If you need to have the straw man of Cole being overly egotistical and you will be the person to correct his mistakes and hold his feet to the fire, then go ahead and believe in the straw man. You are providing informed and insightful commentary, and Juan Cole certainly does make mistakes and screw up from time to time. Might as well be you keeping the closest tabs on him, since you clearly are quite capable. There was a time when he was the lonely voice crying in the wilderness, but now that he has become almost respectable, a voice of the semi-establishment, he needs a voice crying in the wilderness over his blunders and misdirections.

I agree with whomever it was who pointed out that the Shi'i revival began with the Safavid dynasty in Persia. That of course faded quite a bit later with the pathetic Qajars. The more recent revival is more recent, the peculiar historical fact that the first modern Islamist revolution was in a Shi'i-dominated country, Iran in 1979, unless one wants to count Pakistan in 1947, the homeland of modern Islamic economics.
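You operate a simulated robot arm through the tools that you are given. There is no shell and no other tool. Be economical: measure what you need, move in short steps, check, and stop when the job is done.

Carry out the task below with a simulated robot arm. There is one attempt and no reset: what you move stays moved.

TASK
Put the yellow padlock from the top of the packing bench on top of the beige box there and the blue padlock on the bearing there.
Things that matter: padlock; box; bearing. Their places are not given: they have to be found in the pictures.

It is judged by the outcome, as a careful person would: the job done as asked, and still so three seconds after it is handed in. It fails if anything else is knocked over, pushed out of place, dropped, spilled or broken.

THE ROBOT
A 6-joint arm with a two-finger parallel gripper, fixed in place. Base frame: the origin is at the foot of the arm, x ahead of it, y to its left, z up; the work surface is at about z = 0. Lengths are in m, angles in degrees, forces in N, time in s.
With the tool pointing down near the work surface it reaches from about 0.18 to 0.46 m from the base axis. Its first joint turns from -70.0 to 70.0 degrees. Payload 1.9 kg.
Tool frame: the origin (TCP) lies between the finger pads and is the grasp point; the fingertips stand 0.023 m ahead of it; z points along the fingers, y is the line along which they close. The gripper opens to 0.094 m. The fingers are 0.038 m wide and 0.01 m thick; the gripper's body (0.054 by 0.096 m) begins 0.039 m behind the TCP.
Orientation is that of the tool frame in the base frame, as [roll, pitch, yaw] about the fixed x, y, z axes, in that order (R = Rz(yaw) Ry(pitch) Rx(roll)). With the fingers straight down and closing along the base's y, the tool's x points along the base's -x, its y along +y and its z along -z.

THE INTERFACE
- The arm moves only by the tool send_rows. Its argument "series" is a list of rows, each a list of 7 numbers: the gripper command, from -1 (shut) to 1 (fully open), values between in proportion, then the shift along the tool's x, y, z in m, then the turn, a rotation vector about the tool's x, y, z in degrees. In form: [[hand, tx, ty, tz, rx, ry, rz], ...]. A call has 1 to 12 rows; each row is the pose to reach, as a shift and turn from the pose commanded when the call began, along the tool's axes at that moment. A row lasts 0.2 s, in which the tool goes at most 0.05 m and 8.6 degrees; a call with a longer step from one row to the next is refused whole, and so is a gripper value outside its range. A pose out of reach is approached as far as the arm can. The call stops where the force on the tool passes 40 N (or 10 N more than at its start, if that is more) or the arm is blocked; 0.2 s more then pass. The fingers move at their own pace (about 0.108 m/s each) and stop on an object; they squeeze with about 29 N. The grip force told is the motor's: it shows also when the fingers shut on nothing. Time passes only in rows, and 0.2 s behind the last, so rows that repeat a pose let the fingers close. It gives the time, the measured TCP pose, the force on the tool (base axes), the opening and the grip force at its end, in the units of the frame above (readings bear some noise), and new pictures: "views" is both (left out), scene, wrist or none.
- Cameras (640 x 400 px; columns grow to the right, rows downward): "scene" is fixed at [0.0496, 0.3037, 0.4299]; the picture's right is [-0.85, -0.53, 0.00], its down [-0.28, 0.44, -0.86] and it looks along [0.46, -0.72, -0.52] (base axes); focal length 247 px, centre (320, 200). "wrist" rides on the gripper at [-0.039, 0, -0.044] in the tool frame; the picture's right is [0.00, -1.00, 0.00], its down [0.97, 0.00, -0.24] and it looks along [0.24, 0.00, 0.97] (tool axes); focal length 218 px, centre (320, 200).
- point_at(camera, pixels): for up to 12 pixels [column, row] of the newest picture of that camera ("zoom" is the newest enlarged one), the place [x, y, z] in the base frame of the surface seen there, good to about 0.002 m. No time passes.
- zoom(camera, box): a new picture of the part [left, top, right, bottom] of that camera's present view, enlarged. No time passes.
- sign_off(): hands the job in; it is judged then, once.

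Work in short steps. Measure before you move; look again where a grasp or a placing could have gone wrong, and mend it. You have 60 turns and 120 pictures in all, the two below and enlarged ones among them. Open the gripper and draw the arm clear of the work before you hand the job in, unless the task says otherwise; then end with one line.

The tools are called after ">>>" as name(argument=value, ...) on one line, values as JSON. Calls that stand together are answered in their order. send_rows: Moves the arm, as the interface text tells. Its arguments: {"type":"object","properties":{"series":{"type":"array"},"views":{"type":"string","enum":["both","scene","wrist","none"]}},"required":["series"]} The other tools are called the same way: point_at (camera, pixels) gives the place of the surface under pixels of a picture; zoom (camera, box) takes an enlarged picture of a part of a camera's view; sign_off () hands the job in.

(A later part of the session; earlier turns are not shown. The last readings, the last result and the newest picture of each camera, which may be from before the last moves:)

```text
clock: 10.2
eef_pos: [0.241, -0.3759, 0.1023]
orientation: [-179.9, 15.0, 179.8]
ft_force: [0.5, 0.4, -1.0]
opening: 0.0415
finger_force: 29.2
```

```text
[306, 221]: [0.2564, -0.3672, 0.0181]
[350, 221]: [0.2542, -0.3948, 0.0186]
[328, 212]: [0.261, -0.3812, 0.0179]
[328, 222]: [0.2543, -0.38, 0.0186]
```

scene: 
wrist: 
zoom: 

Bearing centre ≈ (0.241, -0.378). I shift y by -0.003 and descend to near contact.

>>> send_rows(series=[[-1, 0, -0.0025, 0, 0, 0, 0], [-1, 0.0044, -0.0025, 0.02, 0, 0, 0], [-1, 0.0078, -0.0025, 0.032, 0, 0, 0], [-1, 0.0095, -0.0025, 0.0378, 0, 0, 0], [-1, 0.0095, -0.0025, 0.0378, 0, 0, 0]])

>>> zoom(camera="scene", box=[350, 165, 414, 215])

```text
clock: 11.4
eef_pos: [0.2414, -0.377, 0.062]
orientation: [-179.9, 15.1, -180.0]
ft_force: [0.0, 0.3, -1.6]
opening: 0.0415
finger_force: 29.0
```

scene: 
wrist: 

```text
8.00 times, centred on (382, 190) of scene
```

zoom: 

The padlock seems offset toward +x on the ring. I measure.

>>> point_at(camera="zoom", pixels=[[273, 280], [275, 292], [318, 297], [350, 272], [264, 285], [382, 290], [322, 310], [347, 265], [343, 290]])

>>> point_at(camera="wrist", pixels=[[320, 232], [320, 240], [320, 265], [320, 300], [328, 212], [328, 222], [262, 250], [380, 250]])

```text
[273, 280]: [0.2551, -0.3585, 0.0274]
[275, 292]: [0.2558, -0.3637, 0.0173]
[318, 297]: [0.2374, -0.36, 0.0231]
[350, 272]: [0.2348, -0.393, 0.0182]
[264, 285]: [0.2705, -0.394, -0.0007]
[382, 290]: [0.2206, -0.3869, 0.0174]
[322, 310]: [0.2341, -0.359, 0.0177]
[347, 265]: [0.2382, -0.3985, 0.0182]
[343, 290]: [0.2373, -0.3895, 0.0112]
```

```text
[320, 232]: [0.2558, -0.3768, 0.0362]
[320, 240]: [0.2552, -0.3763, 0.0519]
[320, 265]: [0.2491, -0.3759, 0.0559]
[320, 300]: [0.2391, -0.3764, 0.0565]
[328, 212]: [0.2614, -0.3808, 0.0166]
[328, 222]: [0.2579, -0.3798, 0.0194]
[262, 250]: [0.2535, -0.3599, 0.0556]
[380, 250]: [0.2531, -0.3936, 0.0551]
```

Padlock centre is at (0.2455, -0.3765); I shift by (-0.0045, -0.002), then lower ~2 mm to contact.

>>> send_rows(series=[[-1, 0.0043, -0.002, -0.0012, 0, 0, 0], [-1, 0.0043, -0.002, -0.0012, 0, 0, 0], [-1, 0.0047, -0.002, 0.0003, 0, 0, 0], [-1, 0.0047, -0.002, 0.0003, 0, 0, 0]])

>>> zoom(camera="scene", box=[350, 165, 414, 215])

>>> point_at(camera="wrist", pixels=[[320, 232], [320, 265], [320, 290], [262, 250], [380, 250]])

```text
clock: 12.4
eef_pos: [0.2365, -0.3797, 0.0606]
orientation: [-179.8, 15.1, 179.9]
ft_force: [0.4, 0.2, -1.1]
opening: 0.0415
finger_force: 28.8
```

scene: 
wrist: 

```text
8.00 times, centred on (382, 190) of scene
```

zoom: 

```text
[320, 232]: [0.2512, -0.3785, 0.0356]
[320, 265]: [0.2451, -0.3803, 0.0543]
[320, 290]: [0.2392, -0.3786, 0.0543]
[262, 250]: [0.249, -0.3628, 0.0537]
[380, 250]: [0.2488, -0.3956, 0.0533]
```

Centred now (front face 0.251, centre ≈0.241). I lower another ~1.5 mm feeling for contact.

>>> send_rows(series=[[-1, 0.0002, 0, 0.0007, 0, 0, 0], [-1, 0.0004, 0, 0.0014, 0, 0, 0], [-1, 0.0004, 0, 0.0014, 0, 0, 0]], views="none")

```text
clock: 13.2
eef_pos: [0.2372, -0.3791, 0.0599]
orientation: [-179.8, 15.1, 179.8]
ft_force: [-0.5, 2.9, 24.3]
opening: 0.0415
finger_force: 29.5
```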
But the early regimes there were not so theocratically Islamist of the form we see now, even if the nation was founded to be a predominantly Muslim state. Of course the demographic surge in some countries by the underclass Shi'a has also fed this sense of rising up, notably in Lebanon, with the Shi'a also a ruled-over by Sunnis majority in dinky Bahrain (I know, they are not a majority in Lebanon, just a plurality who got screwed in the 1943 political position handout).

Anyway, badger, keep up the good work and don't get too down, at least not about your own efforts. There are enough things going on out there in the world that are depressing enough as it is. We must all keep our efforts up to try to fix it, even if those efforts are in vain ultimately. And, some of us will be keeping our eyes on you as well, :-).